Former Buddhist nun Beth Upton joins Dan for a deep dive into how reflecting on reincarnation—not as dogma, but as a framework—can help loosen our attachment to ego, identity, and control. She also introduces kusala, the Buddhist term for wholesome, skillful mind states, and shares how anyone can use simple, everyday actions to cultivate greater happiness and mental clarity.

The recipe for happiness: unpacking kusala

Key takeaways:

Kusala states = happy states:
Kusala, drawn from the Buddhist Abhidhamma—a system that breaks down experience into its most granular mental and emotional components—refers to a constellation of virtuous, skillful mind states. Beth calls it a “Buddhist happiness cake,” made from ingredients like generosity, mindfulness, uprightness, loving-kindness, and more.
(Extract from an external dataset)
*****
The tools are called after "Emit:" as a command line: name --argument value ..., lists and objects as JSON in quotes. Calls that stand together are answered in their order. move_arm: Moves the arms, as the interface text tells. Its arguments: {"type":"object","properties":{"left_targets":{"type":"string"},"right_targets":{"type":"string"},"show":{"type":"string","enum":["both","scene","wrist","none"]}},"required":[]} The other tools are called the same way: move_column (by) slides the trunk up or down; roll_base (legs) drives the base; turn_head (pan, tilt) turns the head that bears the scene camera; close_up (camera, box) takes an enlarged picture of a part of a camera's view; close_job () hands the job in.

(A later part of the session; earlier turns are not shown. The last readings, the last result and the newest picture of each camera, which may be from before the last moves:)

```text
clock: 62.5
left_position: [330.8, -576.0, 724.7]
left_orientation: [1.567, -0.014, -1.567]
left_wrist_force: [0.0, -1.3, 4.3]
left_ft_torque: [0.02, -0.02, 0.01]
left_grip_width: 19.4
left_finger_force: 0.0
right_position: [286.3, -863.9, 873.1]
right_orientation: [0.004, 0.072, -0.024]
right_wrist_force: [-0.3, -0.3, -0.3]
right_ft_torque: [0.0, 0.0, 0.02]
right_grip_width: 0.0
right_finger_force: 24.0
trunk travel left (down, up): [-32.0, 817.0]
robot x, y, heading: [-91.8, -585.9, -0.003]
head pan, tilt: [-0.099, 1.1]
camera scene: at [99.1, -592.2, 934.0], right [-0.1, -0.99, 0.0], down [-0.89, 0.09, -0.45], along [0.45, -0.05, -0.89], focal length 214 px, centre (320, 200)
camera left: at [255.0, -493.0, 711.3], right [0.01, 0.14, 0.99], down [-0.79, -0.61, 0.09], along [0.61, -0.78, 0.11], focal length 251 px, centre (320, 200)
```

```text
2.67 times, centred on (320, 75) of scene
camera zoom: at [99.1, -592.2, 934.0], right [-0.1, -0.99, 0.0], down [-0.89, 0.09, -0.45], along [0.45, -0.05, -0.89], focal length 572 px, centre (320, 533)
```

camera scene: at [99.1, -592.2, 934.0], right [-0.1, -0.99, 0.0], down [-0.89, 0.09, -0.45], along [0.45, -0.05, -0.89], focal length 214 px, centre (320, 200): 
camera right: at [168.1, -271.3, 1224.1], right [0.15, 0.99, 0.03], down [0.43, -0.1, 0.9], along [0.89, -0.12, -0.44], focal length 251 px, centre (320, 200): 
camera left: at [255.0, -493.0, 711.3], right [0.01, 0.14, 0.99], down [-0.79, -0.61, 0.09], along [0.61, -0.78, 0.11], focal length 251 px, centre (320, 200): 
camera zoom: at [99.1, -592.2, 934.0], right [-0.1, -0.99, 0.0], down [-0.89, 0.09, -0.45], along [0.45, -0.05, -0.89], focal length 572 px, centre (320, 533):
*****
One entry point unlocks the rest:
You don’t need to cultivate them all at once—focusing on just one quality (like kindness, integrity, or gratitude) invites the rest to arise. These mental “best friends” tend to show up together.

Letting go feels better than giving in:
Our culture glorifies small, fast pleasures—scrolling, snacking, checking out—but deeper, more lasting happiness comes from subtle, wholesome states. Letting go of ego and craving isn’t a sacrifice; it’s a relief.

It’s not just for monks:
You don’t need a cave or a cushion. Kusala can be woven into daily life—while parenting, commuting, chopping vegetables, or writing emails.